QUILLIAM FOUNDATION’a katılma kararım fevkalade bir fikir uğraşı ve QUILLIAM’ın genel yöneticisi Haras Rafiq ile aylarca süren fikir teatilerini gerektirdi. Quilliam Foundation’ın geçmişte aldığı ve tasdik etmediğim bazı kararları ve organizasyonun temel varlık sebebini derinlemesine düşünmem gerekiyordu. Son tahlilde QF (Quilliam Foundation)’ın geçmişteki tartışmalı kararları ile değil de organizasyonun üzerinde kurulu olduğu değerler üzerinden tanımlanması gerektiği sonucuna vardım.
El Hakim el Cişumiyye el Beyhaki’nin (12’nci yüzyıl Hanefi Mu’tezile fakihi) ‘Şeytan Risalesi’ adlı kitabında şöyle bir soru sorması tesadüf olmasa gerek: ‘Eğer Şeytana Kıyamet Günü’nde konuşma hakkı verilse idi, kime şükranlarını sunardı?’ Beyhaki şu sonuca varır: Şeytan, irrasyonel, adaletsiz ve kerih şeyleri Allaha atfeden fikirleri kabullenen her bir Müslümana sitayiş ve teşekkür ederdi.’

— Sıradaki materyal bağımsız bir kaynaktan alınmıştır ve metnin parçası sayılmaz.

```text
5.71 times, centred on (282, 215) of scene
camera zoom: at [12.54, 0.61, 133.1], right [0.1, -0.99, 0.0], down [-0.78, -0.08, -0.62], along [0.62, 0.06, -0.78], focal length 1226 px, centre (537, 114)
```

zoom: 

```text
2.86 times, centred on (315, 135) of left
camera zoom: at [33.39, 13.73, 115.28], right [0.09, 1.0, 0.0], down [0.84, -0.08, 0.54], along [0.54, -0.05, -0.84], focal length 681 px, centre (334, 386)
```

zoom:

Beyhaki bu sözleri ile günümüzden bahsediyor olabilirdi ve yanlış olmazdı. Günümüzde genel geçer İslam anlayışında akıldışı, etik olmayan ve bayağı ne kadar cihet varsa bunları öne çıkarıp İslamın etik içeriği boşaltılmaktadır. Peygamber Efendimiz’in (s.a.s.) ve yakın ashabının vefatlarından beri İslam geleneği içerisinde iki kampın arasında devamlı bir sürtüşme olmuştur, bu iki kamp rasyonalistler (‘akılcılar’) ve rasyonalizme karşı çıkanlar olarak ikiye ayrılmışlardır. Bunun temel sebebi politik ve ekonomik faktörlerdir, ki günümüzde ekonomik faktörler İslamı kimin temsil ettiği noktasında belirleyici olmaktadır. Günümüzde Müslüman topluluklarında gördüğümüz problemler bu tarihten gelen çekişmenin sonucudur. Bana göre, özellikle bu son bir kaç yılda Müslümanlar arasındaki ‘dini’ bir azınlık bahsi geçen rasyonalizm karşıtı ve temel etik kaidelerle uyuşmayan görüşleri ile öne çıkmıştır. Bu kişi ve grupların dini topluluklar üzerinde gayri nizami bir etkisi vardır, ve bu gruplar rasyonel/akılcı İslam’a sadece görünürde saygı göstermektedir. Örneğin, bir yandan İslam’ın akılcı bir din olduğu ilan ederken öte yandan dinden çıkan herkesin öldürülmesinin İslami olduğunu savunabilmektedirler. İslamın akıl ile uyumlu hangi yorumu olursa olsun evrensel insan haklarını ve herhangi bir dine girme ve dinden çıkma hakkını tanımak zorundadır. İslamın hakikaten rasyonel/akılcı olduğunu iddia ediyorsak, akılcılık bütün şeriatta gözlemlenebilmelidir. Erken dönem İslam alimleri (Hanefi-Maturidi/Mu’tezile alimleri gibi) bu [akılcılık] ruhu canlı tutmuşlardı, ta ki nüfuzları kaybolana dek.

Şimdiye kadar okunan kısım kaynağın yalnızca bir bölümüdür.